In fact, no one explanation was considered universal or adequate enough to account for the high levels of VAW. A combination of societal, structural and situational factors, as well as individual stressors, all work to fuel VAW. Again, each explanation contributes a valuable perspective, underlining the complexity of VAW and the absence of easy solutions.
We found that VAW is a significant aspect of women’s experiences. Socioeconomic imbalances, often exacerbated by women’s limited access to education, capital, labour opportunities and resource control partly explain the prevalence of VAW. The evidence also suggests that most survivors experience violence throughout their lives, at times justifying or downplaying it. Again, VAW often happens within relations of power and feeds on and induces multiple vulnerabilities, including disability, economic dependence, identity-based inequalities and the personal circumstances of women.
Attempts at tackling VAW in South Africa must therefore consider these complexities. So what should we do? As a first step, we need to prioritise VAW. While gender violence affects both women and men, the reality is that women are most affected. This calls for a focused approach to addressing VAW. Next we need to recognise that that there is an urgent need to address the fragmentation and divisions within and among elements working towards women’s rights. It is important that a comprehensive national strategic plan be developed and adopted.
This means that we must all work hard to ensure that the National Council against Gender-Based Violence is revitalised.
One of the main reasons accounting for the persistence of VAW was attributed to challenges within the criminal justice system, particularly within the police services. It is therefore crucial to address the systemic challenges within the police services in order to restore trust and confidence in the justice system.
Institutional support is not the only challenge. The lack of access to financial resources and support is a central barrier to leaving abusive relationships or even reporting incidences of abuse. We must therefore work to increase women’s economic empowerment through strengthening their entrepreneurship and labour rights, encouraging universal access to education and providing access to capital and resource control.
For many, dealing with VAW starts at children. Childhood experiences such as neglectful and violent parenting practices have been shown to influence the formation of violent masculinities. Approaches to VAW interventions must encourage healthy parenting practices as a prevention strategy. It is also critical, when thinking through parenting to recognise the wide network of influences on the rearing of children. Communities and institutions such as schools, faith communities and the media are critical in the parenting process.
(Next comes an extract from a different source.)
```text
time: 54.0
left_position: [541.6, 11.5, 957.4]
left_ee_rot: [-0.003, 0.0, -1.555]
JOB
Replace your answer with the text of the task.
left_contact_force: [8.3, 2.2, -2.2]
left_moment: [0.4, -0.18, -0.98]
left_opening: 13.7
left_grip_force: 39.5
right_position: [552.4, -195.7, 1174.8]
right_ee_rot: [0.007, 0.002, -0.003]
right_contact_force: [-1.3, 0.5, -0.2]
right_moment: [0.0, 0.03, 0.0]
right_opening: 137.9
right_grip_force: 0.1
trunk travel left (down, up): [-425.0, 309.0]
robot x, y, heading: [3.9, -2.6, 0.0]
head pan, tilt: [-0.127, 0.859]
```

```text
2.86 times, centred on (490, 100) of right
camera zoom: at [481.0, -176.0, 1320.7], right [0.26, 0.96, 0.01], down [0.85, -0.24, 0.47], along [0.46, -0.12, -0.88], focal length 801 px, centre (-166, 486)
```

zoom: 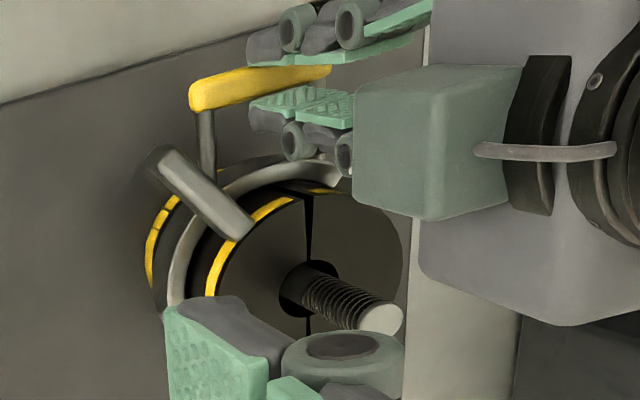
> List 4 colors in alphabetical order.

Finally, the media itself has a role to play. Women’s accounts and perceptions of VAW point out that violence is a learned behaviour. The media is identified as being instrumental in shaping individual perceptions of VAW. It is recommended that CSOs and community-based organisations employ the media as a dissemination tool for positive messaging and images of women. They must collaborate with the media, in partnership, to ensure sustainability and a shared sense of responsibility.
The complexity of VAW means we must have a nuanced and multidisciplinary approach in our interventions. These recommendations mean nothing if we simply all agree they are necessary: we must take decisive action and steps towards implementing the strategies presented above.
We can see that South Africa is in a state of impasse at crisis levels of VAW. This realisation must now push us to collectively take action and #EndVAWNow.
Nonhlanhla Sibanda-Moyo is a Gender Specialist at the Centre for the Study of Violence and Reconciliation (CSVR) and the leading author of the study.